▸ **Short exercise A**: Quote precisely the run of lines opening with the line containing "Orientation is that" and closing with the line containing "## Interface", and nothing else.

▸ **Selected passage**:
** BEGIN **
Whitman switches to quick-return saliva COVID-19 testing

Grace Jackson, Staff Reporter

As students return to in-person classes, Whitman’s new COVID-19 surveillance testing system faces its first big trial. 

Whitman had identified seven (six students and one employee) positive COVID-19 cases through two rounds of campus-wide testing during the initial two-week quarantine period. Until then, the college had used nasal swab PCR tests. 

Now that the quarantine period has ended, the college has adjusted its testing regime. Chair of the COVID-19 Task Force, Peter Harvey said about a third of students, staff and faculty that come onto campus are randomly selected for testing each week. Whitman community members self-collect saliva samples on Monday or Tuesday of every week.

Those selected for testing who fail to provide a sample in the allotted time frame have their access to campus buildings revoked. During the second week of classes (Feb. 1 – Feb. 5), 38 people failed to claim their allotted test, according to Harvey. All but four tested the next week.

Although the campus was closed this week on Tuesday due to heavy snow, the testing center at Cordiner Hall remained open. Testing was also extended to Wednesday. 

The testing regime and phase system were developed in consultation with epidemiologist Ben Miller, who consults with two other liberal arts colleges. Miller said one of the challenges unique to Whitman is the large off-campus student population.

Cordiner Hall has become the testing center for COVID-19 on campus. Photo by Nathaniel Martin.

“By increasing the sample size [of those tested every week] we are trying to accommodate for the fact that more students live off-campus and might have more community exposures than students that live in a dorm setting,” Miller said.
** END **
▸ **Data extract**:
** BEGIN **
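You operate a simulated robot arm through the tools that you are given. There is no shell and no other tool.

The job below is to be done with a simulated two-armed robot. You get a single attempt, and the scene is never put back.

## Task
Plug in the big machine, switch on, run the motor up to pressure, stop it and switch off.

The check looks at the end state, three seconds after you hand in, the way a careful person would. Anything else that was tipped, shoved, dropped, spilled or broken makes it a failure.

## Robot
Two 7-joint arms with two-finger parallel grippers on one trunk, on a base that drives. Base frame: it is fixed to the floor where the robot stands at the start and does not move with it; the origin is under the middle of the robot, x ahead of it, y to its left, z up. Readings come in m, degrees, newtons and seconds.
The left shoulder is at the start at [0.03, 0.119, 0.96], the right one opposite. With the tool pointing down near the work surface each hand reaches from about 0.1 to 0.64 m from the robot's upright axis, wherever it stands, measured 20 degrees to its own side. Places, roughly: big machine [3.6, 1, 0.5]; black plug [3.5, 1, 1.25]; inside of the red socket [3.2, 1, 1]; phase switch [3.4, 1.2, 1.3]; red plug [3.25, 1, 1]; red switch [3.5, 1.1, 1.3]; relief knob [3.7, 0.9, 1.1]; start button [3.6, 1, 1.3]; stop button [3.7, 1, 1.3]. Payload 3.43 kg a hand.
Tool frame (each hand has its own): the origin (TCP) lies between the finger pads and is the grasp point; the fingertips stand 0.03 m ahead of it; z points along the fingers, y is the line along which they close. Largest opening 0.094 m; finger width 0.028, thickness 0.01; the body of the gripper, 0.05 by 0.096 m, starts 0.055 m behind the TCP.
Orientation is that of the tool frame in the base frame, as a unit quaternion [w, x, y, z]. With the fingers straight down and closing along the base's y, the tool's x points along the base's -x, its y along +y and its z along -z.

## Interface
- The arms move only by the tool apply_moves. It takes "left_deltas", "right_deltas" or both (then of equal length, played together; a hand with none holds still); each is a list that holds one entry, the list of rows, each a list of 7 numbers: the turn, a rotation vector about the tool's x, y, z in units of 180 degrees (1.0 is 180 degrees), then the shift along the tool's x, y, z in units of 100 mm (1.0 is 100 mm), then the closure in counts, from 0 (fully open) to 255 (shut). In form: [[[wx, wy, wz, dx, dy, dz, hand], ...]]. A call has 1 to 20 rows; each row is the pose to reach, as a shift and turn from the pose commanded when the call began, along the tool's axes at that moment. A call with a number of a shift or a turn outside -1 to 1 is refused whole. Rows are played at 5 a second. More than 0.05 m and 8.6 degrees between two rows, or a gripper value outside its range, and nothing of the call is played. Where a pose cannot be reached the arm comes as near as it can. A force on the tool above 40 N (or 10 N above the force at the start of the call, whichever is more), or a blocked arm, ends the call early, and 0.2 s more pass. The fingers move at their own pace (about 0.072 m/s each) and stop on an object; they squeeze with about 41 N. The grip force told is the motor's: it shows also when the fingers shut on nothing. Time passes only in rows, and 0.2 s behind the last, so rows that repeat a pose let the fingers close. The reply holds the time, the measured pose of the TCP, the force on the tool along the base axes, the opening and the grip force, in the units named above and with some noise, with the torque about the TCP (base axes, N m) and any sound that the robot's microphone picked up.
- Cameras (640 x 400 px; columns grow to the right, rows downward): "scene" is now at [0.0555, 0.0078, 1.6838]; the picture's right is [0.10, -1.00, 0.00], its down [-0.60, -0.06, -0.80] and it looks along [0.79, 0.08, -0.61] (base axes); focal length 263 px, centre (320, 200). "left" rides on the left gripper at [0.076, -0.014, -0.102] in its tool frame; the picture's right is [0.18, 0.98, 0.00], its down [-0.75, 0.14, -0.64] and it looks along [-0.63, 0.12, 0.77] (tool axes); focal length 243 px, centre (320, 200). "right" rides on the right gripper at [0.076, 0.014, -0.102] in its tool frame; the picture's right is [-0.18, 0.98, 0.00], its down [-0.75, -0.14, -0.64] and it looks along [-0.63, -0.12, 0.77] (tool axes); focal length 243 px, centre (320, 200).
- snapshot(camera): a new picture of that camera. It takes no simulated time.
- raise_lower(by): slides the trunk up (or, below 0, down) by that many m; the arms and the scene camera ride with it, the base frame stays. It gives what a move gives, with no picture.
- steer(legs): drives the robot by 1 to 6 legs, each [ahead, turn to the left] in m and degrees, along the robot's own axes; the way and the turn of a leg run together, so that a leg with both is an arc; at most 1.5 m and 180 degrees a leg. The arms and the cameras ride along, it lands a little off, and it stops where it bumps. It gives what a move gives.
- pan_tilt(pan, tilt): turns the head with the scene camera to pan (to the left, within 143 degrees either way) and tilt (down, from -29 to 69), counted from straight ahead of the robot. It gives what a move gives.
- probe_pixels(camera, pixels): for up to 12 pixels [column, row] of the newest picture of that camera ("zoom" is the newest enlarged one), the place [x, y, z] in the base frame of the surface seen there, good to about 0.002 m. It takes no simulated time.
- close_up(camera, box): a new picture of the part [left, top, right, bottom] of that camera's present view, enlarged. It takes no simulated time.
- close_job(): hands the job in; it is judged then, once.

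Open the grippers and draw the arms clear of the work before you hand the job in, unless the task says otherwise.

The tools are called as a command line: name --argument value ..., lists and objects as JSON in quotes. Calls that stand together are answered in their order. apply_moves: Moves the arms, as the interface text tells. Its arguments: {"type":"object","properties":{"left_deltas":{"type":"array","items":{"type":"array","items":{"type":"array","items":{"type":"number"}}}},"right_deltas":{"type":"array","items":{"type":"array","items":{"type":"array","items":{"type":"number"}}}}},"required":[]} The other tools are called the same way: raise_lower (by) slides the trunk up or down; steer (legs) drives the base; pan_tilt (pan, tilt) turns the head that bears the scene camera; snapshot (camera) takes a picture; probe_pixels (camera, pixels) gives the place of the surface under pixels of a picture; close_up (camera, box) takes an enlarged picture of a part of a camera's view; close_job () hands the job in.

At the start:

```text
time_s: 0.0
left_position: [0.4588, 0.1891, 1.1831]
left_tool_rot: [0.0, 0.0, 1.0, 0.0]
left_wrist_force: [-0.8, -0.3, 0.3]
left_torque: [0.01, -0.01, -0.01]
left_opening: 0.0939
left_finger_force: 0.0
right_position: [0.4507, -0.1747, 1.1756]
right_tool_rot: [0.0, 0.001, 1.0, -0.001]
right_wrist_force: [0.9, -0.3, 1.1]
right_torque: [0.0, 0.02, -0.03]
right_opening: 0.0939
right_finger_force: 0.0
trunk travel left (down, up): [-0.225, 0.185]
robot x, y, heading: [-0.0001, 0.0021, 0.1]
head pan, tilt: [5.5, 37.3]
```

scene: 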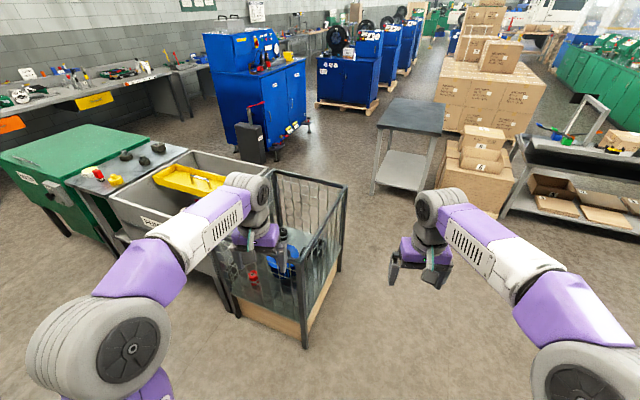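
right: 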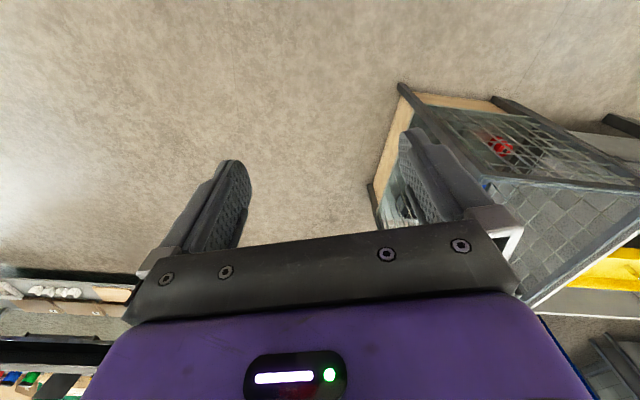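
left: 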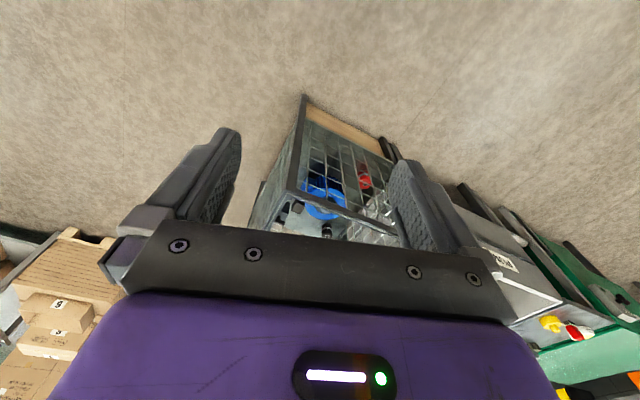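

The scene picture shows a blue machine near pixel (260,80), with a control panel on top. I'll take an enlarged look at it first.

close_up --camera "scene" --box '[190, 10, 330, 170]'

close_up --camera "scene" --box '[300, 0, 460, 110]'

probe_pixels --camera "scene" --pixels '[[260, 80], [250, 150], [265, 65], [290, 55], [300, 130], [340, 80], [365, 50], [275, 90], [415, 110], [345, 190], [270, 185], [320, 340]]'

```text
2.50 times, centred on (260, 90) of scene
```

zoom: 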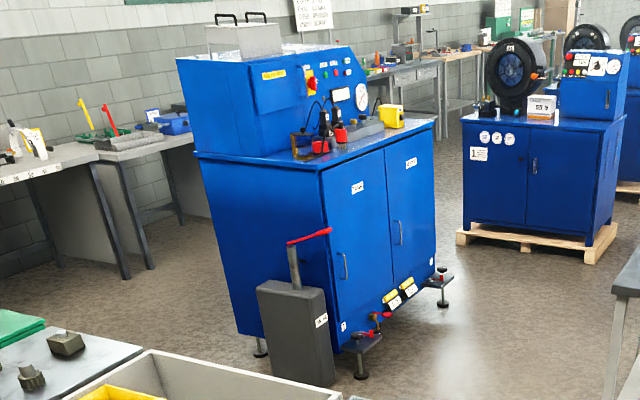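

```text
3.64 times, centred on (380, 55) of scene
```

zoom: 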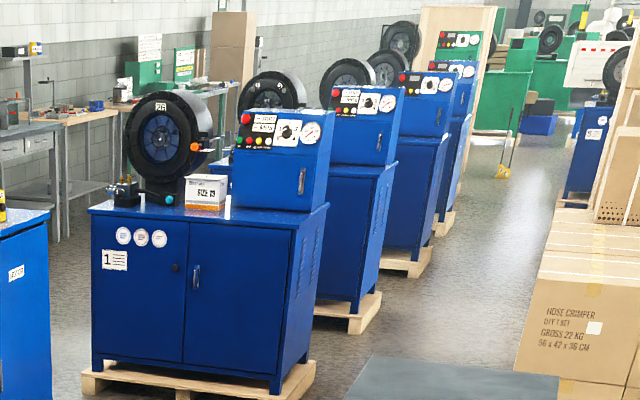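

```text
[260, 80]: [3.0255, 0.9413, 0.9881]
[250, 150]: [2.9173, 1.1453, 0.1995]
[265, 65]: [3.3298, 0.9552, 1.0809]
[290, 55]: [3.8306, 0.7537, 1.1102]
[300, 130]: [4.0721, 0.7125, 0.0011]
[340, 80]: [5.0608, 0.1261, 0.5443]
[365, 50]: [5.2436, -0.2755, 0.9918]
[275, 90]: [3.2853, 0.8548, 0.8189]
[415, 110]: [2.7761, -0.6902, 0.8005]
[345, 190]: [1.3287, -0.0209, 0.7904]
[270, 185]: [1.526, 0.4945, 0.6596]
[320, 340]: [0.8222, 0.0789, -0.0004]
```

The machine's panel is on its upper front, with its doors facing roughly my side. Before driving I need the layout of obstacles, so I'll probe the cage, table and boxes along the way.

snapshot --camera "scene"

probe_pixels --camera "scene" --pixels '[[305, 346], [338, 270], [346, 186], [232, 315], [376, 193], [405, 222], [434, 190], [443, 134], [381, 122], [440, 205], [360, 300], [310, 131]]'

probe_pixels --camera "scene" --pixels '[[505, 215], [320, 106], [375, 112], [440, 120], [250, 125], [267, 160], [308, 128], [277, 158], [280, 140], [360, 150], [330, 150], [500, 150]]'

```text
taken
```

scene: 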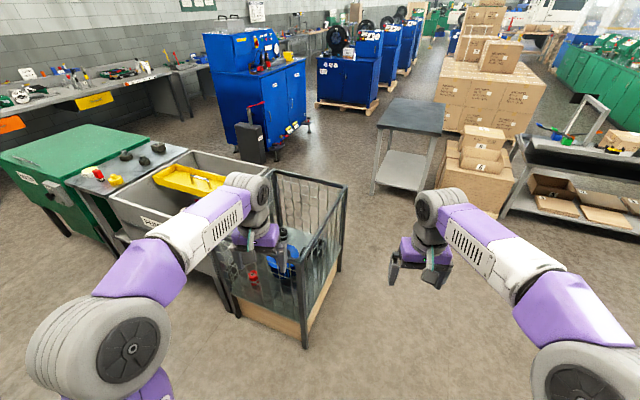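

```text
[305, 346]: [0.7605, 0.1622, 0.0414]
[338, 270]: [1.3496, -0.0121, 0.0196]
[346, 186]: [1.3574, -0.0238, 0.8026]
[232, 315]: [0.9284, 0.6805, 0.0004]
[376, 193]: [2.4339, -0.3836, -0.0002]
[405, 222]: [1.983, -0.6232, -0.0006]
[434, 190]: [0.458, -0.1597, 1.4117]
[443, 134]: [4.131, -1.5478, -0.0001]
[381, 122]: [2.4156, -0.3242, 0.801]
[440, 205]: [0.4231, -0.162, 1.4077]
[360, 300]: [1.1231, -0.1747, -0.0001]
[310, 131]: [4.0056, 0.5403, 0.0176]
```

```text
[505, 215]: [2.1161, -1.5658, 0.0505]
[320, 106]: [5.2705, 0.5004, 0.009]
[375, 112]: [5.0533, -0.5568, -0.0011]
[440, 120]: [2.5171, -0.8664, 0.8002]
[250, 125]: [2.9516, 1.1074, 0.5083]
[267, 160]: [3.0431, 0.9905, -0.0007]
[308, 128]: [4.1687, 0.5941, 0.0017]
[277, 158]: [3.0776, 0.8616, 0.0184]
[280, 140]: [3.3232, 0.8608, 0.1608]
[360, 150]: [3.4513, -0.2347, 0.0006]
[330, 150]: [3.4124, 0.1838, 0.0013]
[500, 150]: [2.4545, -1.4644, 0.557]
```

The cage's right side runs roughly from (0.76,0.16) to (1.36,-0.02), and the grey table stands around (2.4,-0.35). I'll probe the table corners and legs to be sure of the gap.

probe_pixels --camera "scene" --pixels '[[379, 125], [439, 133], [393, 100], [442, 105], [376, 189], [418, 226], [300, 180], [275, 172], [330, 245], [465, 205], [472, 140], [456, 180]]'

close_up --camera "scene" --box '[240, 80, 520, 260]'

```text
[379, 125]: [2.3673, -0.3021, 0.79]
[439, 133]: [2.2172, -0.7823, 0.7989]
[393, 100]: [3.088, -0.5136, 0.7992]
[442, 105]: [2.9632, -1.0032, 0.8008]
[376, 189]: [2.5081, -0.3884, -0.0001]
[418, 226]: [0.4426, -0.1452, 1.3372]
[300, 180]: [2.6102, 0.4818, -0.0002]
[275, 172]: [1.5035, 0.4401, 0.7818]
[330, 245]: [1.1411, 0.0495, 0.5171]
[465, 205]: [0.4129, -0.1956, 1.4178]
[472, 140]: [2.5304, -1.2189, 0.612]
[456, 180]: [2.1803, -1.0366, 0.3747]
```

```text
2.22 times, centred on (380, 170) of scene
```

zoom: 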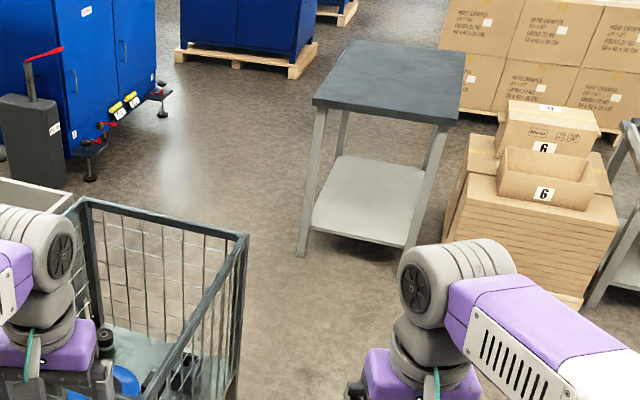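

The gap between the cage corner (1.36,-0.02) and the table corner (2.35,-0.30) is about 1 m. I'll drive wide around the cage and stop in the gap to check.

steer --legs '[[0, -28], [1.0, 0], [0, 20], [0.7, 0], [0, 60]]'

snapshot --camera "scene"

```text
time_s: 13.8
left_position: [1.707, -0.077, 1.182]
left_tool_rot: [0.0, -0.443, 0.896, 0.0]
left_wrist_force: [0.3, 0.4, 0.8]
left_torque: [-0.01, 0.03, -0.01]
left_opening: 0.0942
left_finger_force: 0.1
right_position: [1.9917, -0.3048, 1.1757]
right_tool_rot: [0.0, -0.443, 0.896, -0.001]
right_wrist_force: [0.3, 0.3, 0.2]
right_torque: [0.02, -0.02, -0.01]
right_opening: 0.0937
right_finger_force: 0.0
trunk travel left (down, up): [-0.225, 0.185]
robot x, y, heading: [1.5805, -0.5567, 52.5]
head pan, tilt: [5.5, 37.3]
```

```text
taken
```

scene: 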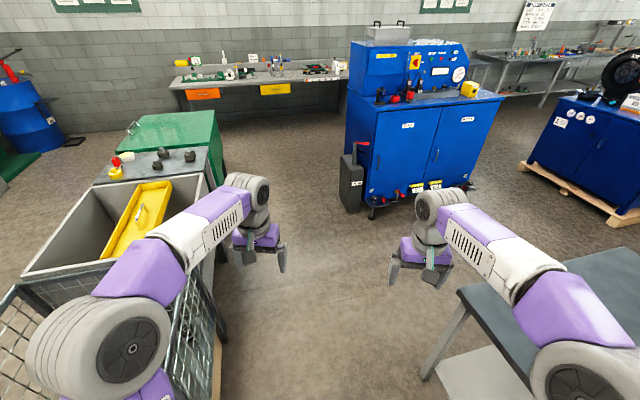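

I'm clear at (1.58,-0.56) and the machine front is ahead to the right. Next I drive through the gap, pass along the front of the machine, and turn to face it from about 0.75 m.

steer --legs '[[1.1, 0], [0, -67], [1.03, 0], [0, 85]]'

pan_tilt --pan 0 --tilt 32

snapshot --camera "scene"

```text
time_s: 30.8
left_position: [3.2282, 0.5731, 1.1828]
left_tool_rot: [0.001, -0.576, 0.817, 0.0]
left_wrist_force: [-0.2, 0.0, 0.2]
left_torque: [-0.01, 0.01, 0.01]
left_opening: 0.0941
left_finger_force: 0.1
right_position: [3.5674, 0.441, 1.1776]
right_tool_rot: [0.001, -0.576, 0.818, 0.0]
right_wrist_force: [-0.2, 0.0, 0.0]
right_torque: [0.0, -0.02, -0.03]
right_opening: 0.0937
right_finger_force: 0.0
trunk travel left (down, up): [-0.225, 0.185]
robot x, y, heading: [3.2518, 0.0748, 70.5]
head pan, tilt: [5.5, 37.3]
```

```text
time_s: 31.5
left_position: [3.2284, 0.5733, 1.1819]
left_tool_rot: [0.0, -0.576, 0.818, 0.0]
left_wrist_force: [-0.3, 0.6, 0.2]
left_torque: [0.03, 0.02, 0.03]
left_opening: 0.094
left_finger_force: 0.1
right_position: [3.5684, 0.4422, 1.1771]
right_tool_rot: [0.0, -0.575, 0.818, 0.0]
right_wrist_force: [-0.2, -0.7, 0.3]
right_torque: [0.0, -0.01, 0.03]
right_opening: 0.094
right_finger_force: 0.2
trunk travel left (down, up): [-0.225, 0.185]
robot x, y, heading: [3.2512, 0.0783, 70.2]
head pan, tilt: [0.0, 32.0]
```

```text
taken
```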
** END **
▸ **Short exercise B**: Copy the part of the selected passage from the words "Grace Jackson, Staff" through the words "of every week.".

▸ **Finished answer A**:
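Orientation is that of the tool frame in the base frame, as a unit quaternion [w, x, y, z]. With the fingers straight down and closing along the base's y, the tool's x points along the base's -x, its y along +y and its z along -z.

## Interface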

▸ **Finished answer B**:
Grace Jackson, Staff Reporter

As students return to in-person classes, Whitman’s new COVID-19 surveillance testing system faces its first big trial. 

Whitman had identified seven (six students and one employee) positive COVID-19 cases through two rounds of campus-wide testing during the initial two-week quarantine period. Until then, the college had used nasal swab PCR tests. 

Now that the quarantine period has ended, the college has adjusted its testing regime. Chair of the COVID-19 Task Force, Peter Harvey said about a third of students, staff and faculty that come onto campus are randomly selected for testing each week. Whitman community members self-collect saliva samples on Monday or Tuesday of every week.